══ Recorded information ══

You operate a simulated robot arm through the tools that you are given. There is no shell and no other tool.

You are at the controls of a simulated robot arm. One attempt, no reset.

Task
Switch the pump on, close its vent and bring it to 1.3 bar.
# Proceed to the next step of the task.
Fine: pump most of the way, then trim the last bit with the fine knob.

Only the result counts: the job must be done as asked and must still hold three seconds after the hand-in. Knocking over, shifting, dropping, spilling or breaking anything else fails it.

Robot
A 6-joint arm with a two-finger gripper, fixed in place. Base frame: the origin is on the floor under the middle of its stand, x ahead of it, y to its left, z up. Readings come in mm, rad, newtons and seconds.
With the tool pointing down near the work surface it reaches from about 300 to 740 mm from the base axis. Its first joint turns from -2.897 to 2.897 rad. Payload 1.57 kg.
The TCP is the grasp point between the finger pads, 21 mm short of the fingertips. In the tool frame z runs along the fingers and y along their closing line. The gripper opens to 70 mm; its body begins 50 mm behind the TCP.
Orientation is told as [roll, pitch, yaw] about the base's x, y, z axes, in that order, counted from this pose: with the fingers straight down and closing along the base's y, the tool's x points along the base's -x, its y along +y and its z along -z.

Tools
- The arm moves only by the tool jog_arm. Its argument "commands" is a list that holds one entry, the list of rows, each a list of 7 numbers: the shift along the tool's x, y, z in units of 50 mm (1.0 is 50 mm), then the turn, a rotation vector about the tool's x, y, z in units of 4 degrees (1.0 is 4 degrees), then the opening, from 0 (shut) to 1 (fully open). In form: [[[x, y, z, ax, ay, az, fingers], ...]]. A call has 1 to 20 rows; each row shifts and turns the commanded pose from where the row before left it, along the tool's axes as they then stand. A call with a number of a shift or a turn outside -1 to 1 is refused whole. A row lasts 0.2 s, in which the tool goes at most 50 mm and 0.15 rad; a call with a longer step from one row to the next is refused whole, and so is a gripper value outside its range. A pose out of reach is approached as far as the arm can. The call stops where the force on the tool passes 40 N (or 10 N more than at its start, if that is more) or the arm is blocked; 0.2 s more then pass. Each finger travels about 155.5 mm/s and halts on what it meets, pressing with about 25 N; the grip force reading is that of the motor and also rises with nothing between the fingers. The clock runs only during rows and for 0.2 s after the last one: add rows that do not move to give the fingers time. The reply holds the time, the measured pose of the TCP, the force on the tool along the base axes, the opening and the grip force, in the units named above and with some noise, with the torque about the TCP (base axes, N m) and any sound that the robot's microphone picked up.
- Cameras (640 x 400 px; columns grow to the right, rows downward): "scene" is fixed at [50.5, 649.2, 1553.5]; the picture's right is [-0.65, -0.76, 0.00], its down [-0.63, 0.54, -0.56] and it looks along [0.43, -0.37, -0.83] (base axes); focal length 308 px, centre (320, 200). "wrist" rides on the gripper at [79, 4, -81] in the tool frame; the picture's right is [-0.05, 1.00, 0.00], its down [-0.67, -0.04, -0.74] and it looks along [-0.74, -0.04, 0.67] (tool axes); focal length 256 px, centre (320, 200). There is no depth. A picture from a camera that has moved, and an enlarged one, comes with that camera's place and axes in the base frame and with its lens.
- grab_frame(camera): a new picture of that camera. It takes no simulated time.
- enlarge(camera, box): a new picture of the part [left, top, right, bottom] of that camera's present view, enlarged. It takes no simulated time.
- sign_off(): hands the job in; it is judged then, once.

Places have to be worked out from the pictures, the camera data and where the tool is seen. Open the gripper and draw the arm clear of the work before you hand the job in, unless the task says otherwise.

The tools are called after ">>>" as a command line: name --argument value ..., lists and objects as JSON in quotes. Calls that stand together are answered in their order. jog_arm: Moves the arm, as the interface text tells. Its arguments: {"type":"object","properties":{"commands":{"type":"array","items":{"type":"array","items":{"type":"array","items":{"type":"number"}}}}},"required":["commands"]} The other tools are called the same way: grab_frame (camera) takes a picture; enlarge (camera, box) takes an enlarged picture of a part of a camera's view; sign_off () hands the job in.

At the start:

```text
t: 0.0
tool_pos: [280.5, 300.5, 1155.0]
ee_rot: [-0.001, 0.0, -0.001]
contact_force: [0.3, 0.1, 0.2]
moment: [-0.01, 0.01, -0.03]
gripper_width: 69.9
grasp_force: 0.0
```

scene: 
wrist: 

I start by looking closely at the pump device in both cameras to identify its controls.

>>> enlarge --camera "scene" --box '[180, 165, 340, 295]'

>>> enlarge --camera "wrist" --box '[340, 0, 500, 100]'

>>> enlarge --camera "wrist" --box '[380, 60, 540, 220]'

═══
══ Text provided ══

1GHz active probe project feedback

[lasmux]

Hey,

I've built a single-ended active oscilloscope probe to analyse one of my other projects (an active quenched single-photon APD which will get its own post at some point), and it's turned out pretty well. I'm considering setting up shop and flogging it on Ebay. It would be really cool to get some feedback and comments! Hopefully I'm not totally barking up the wrong tree.

Specification
Bandwidth (-3dB): DC - 1.15GHz
Probe capacitance: <1pF
Input impedance: 1MOhm
Output impedance: 50Ohm
Attenuation: 20:1 into 50Ohm, 10:1 into 1MOhm
Rise time: 500ps measured on my 500MHz oscilloscope. It's probably faster than this.
Measurable voltage range: +/-15V
Absolute maximum input voltage: +/- 50V



(simplified schematic for now)
This device is based on an OPA858 high speed FET input OP-AMP. I have it powered with a 9V battery, and have also a low voltage indicator LED. The probes are swappable gold plated pins, so you can have either sprung-loaded pins, rigid pins, flexible wires, or even a soldered connection to the DUT.


(data points >100kHz measured on a nanoVNA, low frequency data points added manually by checking amplitude response on an oscilloscope)

100MHz square wave.

(captured on my Agilent 54111D 500MHz oscilloscope, square wave generated by nanoVNA)
Here the white trace is the signal directly measured by the oscilloscope, and the red trace is the probe measuring the same signal

I'm going to look into a nice enclosure next. I'm working to keep the cost down of the unit, but it'll probably end up costing around £140 as I don't think I'll get much volume of sales which just makes everything more expensive. And I have to calibrate every device myself. So the probe is quite expensive, but still vastly cheaper than any other active probes out there. And actually much cheaper than any GHz passive probes also.

Some specific questions:
Would it be preferable to sacrifice a bit of bandwidth to reduce the peaking at 800MHz? It's only 1dB but maybe that's too much? Although it could be fakery caused by the nanoVNA too!!
Would my test results on my nanoVNA be accurate enough for someone to buy this? The device is calibrated but it's obviously not a professional piece of equipment.

Thanks

[macaba]

Active probes are an interest of mine, on my todo list to try, so I wanted to congratulate you on a project well done. 

I follow azonenberg's work in this area, he has posted his adventures on trying to get a well behaved response, so it might be worth taking a look at his twitter/mastodon account for ideas.

═══

→ Instructions for the task
Your answer continues the text provided from its final sentence.

→ Task output
[jwet]

I agree with the last poster- nice work.  Not to detract and partially out of jealousy- I offer my 2 cents.

I worked on something similar with an OPA656, basically a slower cousin of the 858.  I was never able to get very far past 150 Mhz, which was actually fine for my needs but I expected to get 500 Mhz.   I don't know how you arrived at your input impedance numbers- this is easy in simulation but much harder in the real world.  Something to try is to look at S11 looking into the input with your VNA.  At 1 Ghz, 1 pf looks like 160 ohms but its very difficult to get anything like this in the real world.  In my design, the input got squirelly on the smith chart over a couple hundred Mhz- things like loops and kinks indicating resonances.  Hi Z RF probes like the HP85024 got fractions of a pF input C which is kind of what you need- this generally takes hybrid type design on exotic substrates which is why they cost.   What you're competing with don't forget is just a 950 ohm resistor on the end of a coax- it has 20 db of attentuation too but probably is a higher impedanace overall in the end.  See what your probe S11 looks like.  Hopefully I'm wrong.  The S21 plot you show looks excellent!

[lasmux]

Active probes are an interest of mine, on my todo list to try, so I wanted to congratulate you on a project well done. 

I follow azonenberg's work in this area, he has posted his adventures on trying to get a well behaved response, so it might be worth taking a look at his twitter/mastodon account for ideas.

Thanks for the encouragement! I'll check out Azonenberg, from a cursery google, he looks like he knows his stuff!

I worked on something similar with an OPA656, basically a slower cousin of the 858.  I was never able to get very far past 150 Mhz, which was actually fine for my needs but I expected to get 500 Mhz.   I don't know how you arrived at your input impedance numbers- this is easy in simulation but much harder in the real world.  Something to try is to look at S11 looking into the input with your VNA.  At 1 Ghz, 1 pf looks like 160 ohms but its very difficult to get anything like this in the real world.

Ah, yes I looked at the OPA656 a while back. A very nice amp.

I agree with the last poster- nice work.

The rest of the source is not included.